What does the source extract say from "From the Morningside" through "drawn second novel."? Give the exact wording.

• [SOURCE EXTRACT]:
◇ ◇ ◇ ◇ ◇ ◇ ◇

From the Morningside Heights series , Vol. 2

A slow cooker with an unpromising title offers satisfying, intellectual storytelling.

Mendelson proves she has staying power with this subtly drawn second novel.

The author revisits the territory of Morningside Heights (2003): a staid, hyper-professional Columbia University neighborhood of long-married couples and the chronically single. Likable corporate lawyer Peter Frankl and his prickly artist wife Lesley are terribly mismatched, but have endured 30 years together at 444 Riverside Drive for the sake of the children—handsome, happy-go-lucky MBA Louis and sensible, highly intellectual Susan, finishing her doctorate in musicology and already spinsterish though not quite 30. Lesley has essentially harnessed Peter into a moneymaking career and spendthrift lifestyle that are deeply repugnant to him. When she falls into a long coma after a car accident, he feels emotionally released to pursue more academic and artistic pleasures, such as meetings at the dotty, philanthropic Devereaux Foundation, of which he is a member. Manipulative, self-absorbed Lesley’s removal from the family orbit also seems to loosen her offspring’s emotional stays. Susan takes up with a snide, unappreciative Yale playwright she meets at a party thrown by her best friend, journalist Mallory Holmes. Louis, proving his mettle, pursues pretty, intelligent Mallory, whose parents live in the same building as the Frankls. In fact, the whole neighborhood begins to crawl with significant neighbors, such as the creepy, sadistic critic Edmond Lockhart, who invites Peter over for dinner in order to insult him, and timorous, hysterical fellow Devereaux member Hilda Hughes, who develops a poignant crush on Peter that enables her finally to quit a near-lifetime course of psychotherapy. Mendelson effectively narrates Peter’s emotional frustration vis-à-vis his wife, but somewhat derails the story by dabbling in the petty concerns of younger, tertiary characters. However, the author certainly knows her neighborhood, and she has polished an elegant, omniscient prose style modeled on the finest English novelists.

◇ ◇ ◇ ◇ ◇ ◇ ◇

• [DATA SEGMENT]:
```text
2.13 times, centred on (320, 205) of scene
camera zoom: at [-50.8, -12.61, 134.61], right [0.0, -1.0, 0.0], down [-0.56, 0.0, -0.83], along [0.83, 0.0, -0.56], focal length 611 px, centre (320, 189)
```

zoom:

◇ ◇ ◇ ◇ ◇ ◇ ◇

• [ANSWER TO THIS PROBLEM]:
From the Morningside Heights series , Vol. 2

A slow cooker with an unpromising title offers satisfying, intellectual storytelling.

Mendelson proves she has staying power with this subtly drawn second novel.